The Nigerian National Petroleum Corporation, NNPC, said it was wrapping up funding arrangements on the Ajaokuta-Kaduna-Kano, AKK, gas pipeline project.
Maikanti Baru, the group managing director of NNPC, who disclosed this while speaking at the Nigerian Day during the 30th edition of Gas Technology Conference in Barcelona, Spain, Tuesday, explained that tremendous progress was recorded towards securing funding for the project during the last visit of President Muhammadu Buhari to Beijing, China.
Baru, who was represented at the event by Saidu Mohammed, the NNPC chief operating officer, Gas & Power, revealed that the corporation had gone far in negotiating the terms of funding as well as the best payback structure for the project, affirming that the financial partners were willing to collaborate with the corporation on the matter.
The AKK gas pipeline is designed to enable gas connectivity between the East, West and North, which is currently inadequate. It would also enable gas supply and utilization to key commercial centres in the Northern corridor of Nigeria with the attendant positive spin-off on power generation and industrial growth.
The GMD said the ground-breaking ceremony for the project was near, explaining that Nigeria was focused on expanding its critical gas infrastructure such as pipelines which would lead to a gas grid covering the entire country.
“Once you have the whole nation covered with a gas grid, industries will naturally spring up along the way and litter the entire country. That is our target in the long run,” Dr. Baru noted.
The GMD described the coming of Train 7 of the Nigeria Liquefied Natural Gas (NLNG) as a “big bang” that would usher in new developments for Nigeria’s energy sector and expand the nation’s economy, adding that the project was also capable of unlocking new vistas for country’s LNG potentials.

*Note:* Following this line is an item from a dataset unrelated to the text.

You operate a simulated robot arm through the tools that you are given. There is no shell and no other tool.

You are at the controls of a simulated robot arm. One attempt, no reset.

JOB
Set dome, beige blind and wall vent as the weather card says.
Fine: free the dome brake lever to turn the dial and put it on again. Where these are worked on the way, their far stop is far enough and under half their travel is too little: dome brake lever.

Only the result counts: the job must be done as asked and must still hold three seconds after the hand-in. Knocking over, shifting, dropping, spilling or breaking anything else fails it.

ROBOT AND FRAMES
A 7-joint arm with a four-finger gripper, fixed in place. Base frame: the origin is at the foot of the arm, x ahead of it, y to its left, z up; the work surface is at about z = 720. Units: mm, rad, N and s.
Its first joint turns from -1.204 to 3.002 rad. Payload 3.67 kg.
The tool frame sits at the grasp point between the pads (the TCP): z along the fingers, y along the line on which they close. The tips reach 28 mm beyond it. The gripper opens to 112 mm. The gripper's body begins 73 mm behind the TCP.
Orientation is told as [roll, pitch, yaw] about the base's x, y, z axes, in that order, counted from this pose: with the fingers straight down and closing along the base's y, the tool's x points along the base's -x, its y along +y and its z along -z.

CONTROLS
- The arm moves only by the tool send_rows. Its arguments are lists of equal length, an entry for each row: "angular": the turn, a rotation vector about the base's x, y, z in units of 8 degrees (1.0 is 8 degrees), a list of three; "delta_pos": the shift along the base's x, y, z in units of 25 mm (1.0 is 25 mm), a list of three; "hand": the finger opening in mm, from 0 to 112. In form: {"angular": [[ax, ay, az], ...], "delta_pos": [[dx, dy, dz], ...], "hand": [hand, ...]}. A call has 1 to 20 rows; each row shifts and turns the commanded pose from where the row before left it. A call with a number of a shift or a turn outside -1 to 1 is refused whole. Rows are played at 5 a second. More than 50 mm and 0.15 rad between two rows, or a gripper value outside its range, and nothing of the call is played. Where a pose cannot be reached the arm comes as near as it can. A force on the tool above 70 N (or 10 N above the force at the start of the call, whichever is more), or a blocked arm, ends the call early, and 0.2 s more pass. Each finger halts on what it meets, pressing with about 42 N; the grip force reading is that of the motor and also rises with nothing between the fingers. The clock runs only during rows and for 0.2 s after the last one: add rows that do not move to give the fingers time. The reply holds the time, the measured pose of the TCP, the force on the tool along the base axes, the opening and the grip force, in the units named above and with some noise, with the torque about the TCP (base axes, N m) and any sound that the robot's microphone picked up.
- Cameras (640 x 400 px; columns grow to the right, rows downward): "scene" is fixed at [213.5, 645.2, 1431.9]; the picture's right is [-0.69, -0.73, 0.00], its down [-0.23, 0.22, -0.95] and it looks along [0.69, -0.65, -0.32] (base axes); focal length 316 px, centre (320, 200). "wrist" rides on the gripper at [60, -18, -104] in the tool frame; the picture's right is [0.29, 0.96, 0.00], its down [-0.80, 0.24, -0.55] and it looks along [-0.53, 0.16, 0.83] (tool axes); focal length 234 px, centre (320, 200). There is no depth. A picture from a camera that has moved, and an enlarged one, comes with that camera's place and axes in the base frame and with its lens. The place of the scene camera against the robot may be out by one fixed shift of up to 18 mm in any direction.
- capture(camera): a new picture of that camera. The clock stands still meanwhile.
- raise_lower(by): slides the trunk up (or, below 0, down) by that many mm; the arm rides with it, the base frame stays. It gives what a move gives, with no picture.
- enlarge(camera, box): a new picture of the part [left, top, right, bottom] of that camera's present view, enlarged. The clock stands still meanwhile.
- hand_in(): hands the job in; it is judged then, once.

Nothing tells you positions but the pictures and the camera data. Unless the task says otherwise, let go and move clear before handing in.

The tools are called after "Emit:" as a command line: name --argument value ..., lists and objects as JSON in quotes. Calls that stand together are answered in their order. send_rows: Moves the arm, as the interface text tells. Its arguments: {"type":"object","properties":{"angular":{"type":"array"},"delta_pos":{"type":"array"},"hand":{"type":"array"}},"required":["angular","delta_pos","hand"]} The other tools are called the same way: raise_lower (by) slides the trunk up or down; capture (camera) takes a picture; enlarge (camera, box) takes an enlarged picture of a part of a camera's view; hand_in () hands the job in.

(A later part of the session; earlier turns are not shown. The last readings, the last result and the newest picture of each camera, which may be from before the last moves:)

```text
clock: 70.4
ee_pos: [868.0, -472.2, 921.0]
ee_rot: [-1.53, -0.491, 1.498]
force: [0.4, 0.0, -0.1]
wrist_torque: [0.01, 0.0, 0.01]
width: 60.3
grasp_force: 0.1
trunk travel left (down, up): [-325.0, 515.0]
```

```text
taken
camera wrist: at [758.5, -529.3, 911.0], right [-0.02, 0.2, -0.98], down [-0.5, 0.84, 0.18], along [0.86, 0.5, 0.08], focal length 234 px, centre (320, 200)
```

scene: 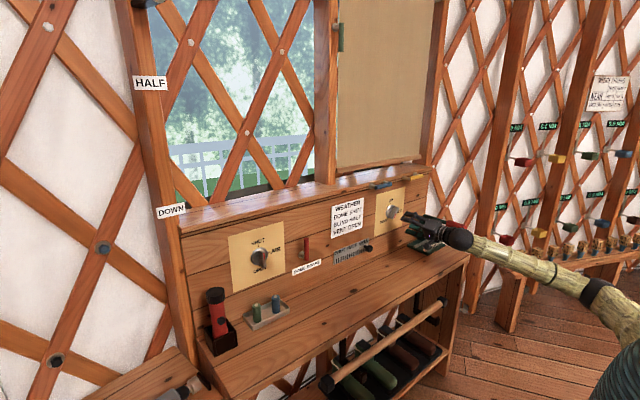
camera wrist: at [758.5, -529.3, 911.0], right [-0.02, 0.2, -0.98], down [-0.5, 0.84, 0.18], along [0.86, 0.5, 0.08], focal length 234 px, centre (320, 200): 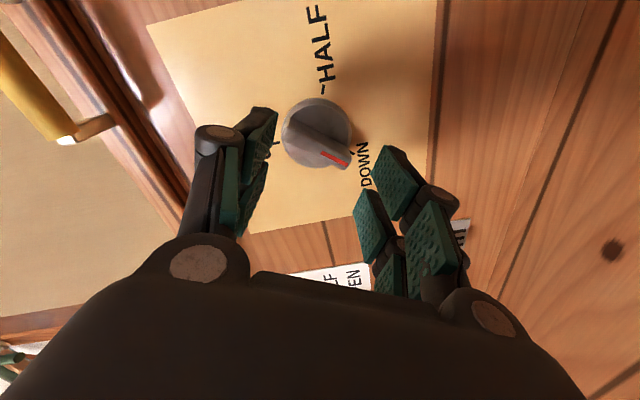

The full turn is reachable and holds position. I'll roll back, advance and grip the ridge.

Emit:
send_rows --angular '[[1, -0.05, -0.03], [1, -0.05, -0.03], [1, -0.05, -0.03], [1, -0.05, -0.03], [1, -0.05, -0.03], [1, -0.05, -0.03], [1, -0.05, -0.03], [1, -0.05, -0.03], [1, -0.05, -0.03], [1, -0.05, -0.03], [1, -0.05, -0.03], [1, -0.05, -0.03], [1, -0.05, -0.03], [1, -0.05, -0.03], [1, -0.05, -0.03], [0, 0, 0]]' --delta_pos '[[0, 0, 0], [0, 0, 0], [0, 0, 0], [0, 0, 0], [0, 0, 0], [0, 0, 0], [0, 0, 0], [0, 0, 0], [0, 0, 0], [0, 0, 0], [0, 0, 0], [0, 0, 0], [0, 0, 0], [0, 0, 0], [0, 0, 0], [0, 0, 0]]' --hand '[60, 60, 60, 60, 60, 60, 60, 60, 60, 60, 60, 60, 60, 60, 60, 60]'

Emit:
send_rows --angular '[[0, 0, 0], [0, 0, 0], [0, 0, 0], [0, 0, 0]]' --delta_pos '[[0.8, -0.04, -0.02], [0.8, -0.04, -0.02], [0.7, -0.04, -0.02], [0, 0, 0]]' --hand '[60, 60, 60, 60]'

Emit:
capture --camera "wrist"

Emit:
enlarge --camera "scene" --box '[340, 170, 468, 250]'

Baru, who said the corporation had been looking forward to the FID on Train 7 in the last ten years, revealed that the wait would soon be over, even as he commended the Federal Government and the various shareholders for their support towards the NLNG project.
He said Nigeria was looking outwards with its gas resources because God has blessed the country with abundant reserves.
“We cannot consume out our gas resources in the next 50 years, even if we generate as high as 40,000mw for power. We are happy that in the NLNG is a credible company capable of competing in the international arena,” Baru added.
Established in 1989 to harness Nigeria’s vast natural gas resources and produce Liquefied Natural Gas, LNG, and Natural Gas Liquids, NGLs, for export, the NLNG is owned by the NNPC (49%), Shell (25.6%), Total (15%) and Eni (10.4%).
It currently has six trains in operation, while the Final Investment Decision (FID) on its Train 7 is expected to be taken in December 2018, a move that will increase the company’s production capacity from 22 million tonnes per annum (MTPA) to 30 MTPA.
Baru stated that beyond the LNG business, Nigeria was looking at other ways of marketing its enormous gas resources such as the establishment of a gas hub which would lead to the springing up of fertilizer, petrochemical and other gas-based industries in the Niger Delta and across the entire country.
On his part, Tony Attah, the managing director of the NLNG, described Train 7 as the next big thing not only in Nigeria’s gas industry, but also in the global gas arena.
He stated that the company had made tremendous progress on Train 7, assuring that all the shareholders remained ever committed to supply of gas feedstock for the project.
“We are here at Gastech to assure the world that this time around, we mean business. And with the support from Government and our shareholders, Train 7 will be a success,” Attah concluded.
The Gas Technology Conference, Gastech, is the world’s most significant meeting place for upstream, midstream and downstream natural gas and LNG professionals where over 30,000 of participants convene to do business.